# DOCUMENT SECTION
## Begin

Onorevole, nella legge si fa riferimento all’assunzione di circa 2.200 unità con contratto di lavoro a tempo indeterminato, personale non dirigenziale. Non era meglio prevedere, invece, l’accesso di personale con competenze specifiche, vista l’incapacità di progettazione dimostrata in occasione della stesura dei progetti del Pnrr?
“In realtà il livello non dirigenziale non riguarda le competenze, al contrario, il personale che sarà individuato si occuperà proprio delle politiche di coesione e in particolare dei progetti relativi alla spesa dei fondi europei. Sarà selezionato sulla base delle competenze già maturate e poi formato attraverso corsi specifici finalizzati all’utilizzo appunto dei Fondi che servono per colmare il gap tra le zone meno ricche e il resto d’Italia e d’Europa. Vorrei sottolineare, poi, l’importanza di questo provvedimento sotto altri due aspetti. Il primo: come lei dice giustamente, le assunzioni saranno a tempo indeterminato, questo significa che non si selezionerà semplicemente personale per svolgere una funzione ristretta nel tempo e nelle competenze, ma si porterà a termine una vera e propria opera di ringiovanimento delle Pa, un’esigenza avvertita a più livelli dopo anni di turn over fermo. Il secondo aspetto è invece relativo alla sostenibilità economica: queste assunzioni saranno finanziate proprio dai fondi europei fino al 2029, quindi le amministrazioni che assumeranno personale non pagheranno nulla per i primi cinque anni”.
Zes unica. Sembra che si tratti di una misura “a tempo”. E dopo il 2026 cosa succederà?
“Questa è una misura del tutto innovativa e per certi versi sperimentale. Noi ci auguriamo che possa diventare strutturale, anche perché l’approccio di questo governo, su tutti i provvedimenti, è quello di evitare una logica emergenziale e di lavorare nel medio-lungo termine. Ma sono fiduciosa: sono convinta che gli effetti positivi saranno tali da rendere impossibile, dal punto di vista logico e dei benefici per la Nazione sotto il profilo degli investimenti, un ritorno al passato”.
Sempre a proposito della Zes unica, la centralizzazione della c.d. cabina di regia potrebbe rivelarsi un’arma a doppio taglio?

## End

# REQUIREMENT A
Cite the document section exactly. Begin with "Onorevole, nella legge" and finish with "progetti del Pnrr?".
# REQUIREMENT B
Take up the document section again after its last words.

# RECORDS PROVIDED

## Begin

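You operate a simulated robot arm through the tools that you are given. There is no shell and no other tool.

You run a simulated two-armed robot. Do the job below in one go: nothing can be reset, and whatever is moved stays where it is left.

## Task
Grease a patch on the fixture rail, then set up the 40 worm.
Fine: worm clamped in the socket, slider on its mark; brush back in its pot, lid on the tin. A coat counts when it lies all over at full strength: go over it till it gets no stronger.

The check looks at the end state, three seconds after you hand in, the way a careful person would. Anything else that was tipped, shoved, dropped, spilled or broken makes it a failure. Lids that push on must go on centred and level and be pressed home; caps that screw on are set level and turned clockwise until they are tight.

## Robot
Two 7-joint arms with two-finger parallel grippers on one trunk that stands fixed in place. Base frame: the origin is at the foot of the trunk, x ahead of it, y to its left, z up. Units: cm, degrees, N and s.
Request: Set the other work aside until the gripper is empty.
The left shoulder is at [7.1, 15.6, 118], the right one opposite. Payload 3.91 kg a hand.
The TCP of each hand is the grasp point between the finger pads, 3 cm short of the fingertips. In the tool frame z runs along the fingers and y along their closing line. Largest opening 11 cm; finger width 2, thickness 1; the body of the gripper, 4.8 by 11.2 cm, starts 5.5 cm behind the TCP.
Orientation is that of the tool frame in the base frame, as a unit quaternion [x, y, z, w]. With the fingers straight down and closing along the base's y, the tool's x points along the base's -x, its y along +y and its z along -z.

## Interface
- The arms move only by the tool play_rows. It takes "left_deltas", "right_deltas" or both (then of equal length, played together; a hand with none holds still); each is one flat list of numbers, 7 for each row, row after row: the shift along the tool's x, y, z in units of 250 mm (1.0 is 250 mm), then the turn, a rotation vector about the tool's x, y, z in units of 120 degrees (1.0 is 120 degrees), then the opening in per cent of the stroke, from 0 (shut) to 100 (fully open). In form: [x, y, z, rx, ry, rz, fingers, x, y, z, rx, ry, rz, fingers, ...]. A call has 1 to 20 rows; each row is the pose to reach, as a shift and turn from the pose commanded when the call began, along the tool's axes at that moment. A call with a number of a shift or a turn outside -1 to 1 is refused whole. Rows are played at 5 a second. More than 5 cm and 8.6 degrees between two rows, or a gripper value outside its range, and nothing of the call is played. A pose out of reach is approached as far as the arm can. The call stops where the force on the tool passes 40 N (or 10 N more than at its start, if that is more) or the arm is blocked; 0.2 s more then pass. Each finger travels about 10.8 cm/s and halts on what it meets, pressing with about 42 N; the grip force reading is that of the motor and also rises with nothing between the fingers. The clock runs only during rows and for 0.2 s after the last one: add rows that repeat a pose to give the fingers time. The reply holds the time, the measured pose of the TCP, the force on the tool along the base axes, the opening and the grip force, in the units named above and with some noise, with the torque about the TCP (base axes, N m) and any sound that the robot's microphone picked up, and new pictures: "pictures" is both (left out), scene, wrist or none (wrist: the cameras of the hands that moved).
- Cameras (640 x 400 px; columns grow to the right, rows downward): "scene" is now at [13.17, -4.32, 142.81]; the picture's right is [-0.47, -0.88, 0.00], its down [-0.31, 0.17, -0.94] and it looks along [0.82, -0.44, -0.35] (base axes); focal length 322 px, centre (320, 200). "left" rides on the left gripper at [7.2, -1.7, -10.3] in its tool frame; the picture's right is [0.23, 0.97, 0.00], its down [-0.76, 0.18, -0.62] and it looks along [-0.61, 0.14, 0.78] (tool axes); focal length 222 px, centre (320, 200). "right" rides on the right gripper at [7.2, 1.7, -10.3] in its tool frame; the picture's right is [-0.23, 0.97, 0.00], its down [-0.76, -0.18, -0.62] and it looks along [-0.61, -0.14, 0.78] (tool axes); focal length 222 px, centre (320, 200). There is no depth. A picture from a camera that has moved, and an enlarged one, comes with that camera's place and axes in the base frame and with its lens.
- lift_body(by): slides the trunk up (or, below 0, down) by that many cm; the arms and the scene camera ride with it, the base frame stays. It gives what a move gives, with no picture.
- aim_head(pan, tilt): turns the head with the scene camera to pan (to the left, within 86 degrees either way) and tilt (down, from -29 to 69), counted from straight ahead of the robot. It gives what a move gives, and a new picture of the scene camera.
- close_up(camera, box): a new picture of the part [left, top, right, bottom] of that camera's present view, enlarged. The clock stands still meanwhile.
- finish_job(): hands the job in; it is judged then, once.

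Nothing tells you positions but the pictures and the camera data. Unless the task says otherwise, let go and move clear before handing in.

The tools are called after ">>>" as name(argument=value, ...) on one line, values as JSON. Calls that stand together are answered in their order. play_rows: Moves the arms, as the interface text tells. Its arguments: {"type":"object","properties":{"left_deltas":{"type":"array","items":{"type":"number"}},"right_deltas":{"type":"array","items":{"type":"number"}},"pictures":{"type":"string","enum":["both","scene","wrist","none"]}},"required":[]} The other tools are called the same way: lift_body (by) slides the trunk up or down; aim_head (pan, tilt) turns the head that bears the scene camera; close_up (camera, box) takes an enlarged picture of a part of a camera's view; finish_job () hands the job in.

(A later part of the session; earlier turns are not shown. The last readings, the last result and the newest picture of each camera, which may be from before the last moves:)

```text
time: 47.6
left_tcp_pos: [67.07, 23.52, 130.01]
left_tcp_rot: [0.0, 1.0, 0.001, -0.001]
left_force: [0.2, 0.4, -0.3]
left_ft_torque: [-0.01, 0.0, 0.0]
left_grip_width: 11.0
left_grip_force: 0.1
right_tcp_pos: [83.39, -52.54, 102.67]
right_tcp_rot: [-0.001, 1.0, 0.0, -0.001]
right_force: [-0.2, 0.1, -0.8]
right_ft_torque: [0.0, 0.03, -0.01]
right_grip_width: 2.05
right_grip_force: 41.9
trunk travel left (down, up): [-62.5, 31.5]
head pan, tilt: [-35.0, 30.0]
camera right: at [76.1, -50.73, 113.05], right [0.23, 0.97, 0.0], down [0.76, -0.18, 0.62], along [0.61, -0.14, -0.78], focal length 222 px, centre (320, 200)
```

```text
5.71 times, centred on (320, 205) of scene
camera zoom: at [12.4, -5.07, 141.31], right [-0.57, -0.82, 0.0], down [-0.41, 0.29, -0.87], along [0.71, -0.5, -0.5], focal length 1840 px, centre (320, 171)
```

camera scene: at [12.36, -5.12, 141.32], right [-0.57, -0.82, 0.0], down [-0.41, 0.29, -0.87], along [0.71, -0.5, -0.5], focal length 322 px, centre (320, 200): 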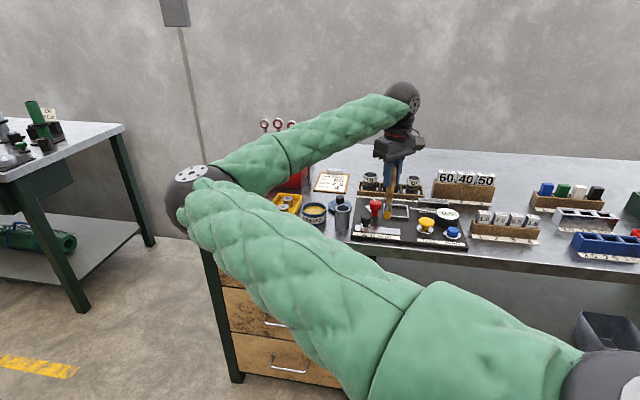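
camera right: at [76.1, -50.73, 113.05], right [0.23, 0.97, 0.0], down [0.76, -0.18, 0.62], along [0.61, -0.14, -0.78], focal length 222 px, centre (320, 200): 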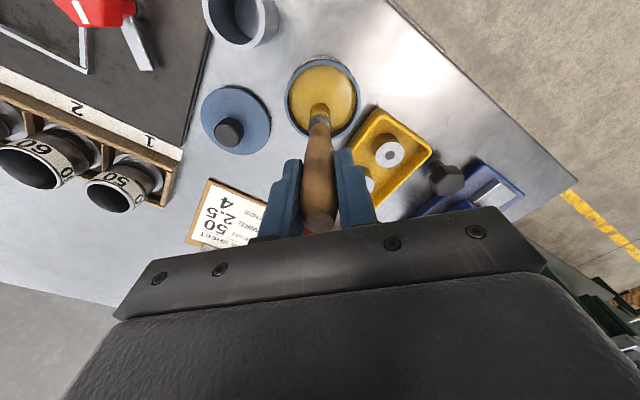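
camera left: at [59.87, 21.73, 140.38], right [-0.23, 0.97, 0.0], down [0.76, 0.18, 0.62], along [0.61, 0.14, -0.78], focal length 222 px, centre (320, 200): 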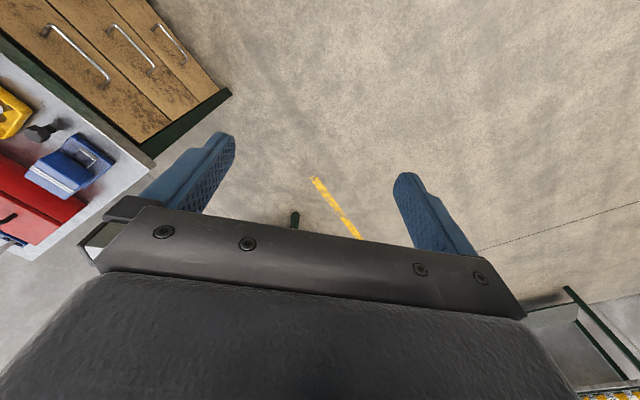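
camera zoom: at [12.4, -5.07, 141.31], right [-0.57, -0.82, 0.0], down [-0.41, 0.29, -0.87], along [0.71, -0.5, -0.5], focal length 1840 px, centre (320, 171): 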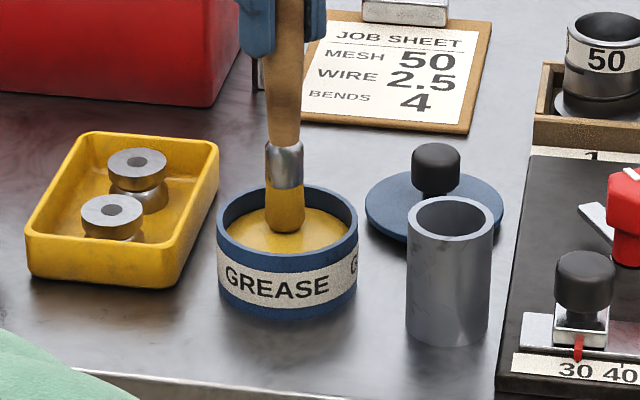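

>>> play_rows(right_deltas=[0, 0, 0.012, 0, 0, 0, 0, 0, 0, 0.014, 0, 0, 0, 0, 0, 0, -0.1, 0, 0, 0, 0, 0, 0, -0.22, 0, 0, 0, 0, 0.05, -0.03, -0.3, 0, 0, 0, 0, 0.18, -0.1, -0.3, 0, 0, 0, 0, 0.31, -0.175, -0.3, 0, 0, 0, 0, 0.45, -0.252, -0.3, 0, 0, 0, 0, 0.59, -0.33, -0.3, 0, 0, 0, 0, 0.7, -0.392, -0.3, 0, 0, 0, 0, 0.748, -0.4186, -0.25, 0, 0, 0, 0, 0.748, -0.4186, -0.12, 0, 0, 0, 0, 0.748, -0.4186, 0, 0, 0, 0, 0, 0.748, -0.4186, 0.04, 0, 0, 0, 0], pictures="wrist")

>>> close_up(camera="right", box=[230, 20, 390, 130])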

## End
## Begin

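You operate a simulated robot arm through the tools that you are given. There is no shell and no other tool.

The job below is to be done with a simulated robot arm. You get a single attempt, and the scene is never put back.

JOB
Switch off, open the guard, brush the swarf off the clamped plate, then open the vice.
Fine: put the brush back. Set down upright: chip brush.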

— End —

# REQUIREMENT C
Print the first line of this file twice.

## End

# EXERCISE RESULT A
Onorevole, nella legge si fa riferimento all’assunzione di circa 2.200 unità con contratto di lavoro a tempo indeterminato, personale non dirigenziale. Non era meglio prevedere, invece, l’accesso di personale con competenze specifiche, vista l’incapacità di progettazione dimostrata in occasione della stesura dei progetti del Pnrr?

# EXERCISE RESULT B
“Noi riteniamo che la centralizzazione sia utile quanto necessaria per coordinare gli interventi, per evitare sovrapposizioni e per portare avanti, in definitiva, una strategia di sviluppo coerente e unitaria. Ma il decreto, allo stesso tempo, prevede ampie e diverse forme di coinvolgimento degli enti locali. Dalle Regioni, che prenderanno parte alla cabina di regia e stileranno insieme alle istituzioni statali il ‘Piano degli interventi’, fino alle amministrazioni delle aree interne che verranno affiancate e aiutate per contrastare il fenomeno dello spopolamento. Insomma, questa sarà una centralizzazione virtuosa, utile a dare un indirizzo comune, ma i singoli soggetti locali avranno spazio e luoghi per indicare, suggerire e decidere”.
A proposito, invece, del Fondo Sviluppo e Coesione, quali sono le novità rilevanti?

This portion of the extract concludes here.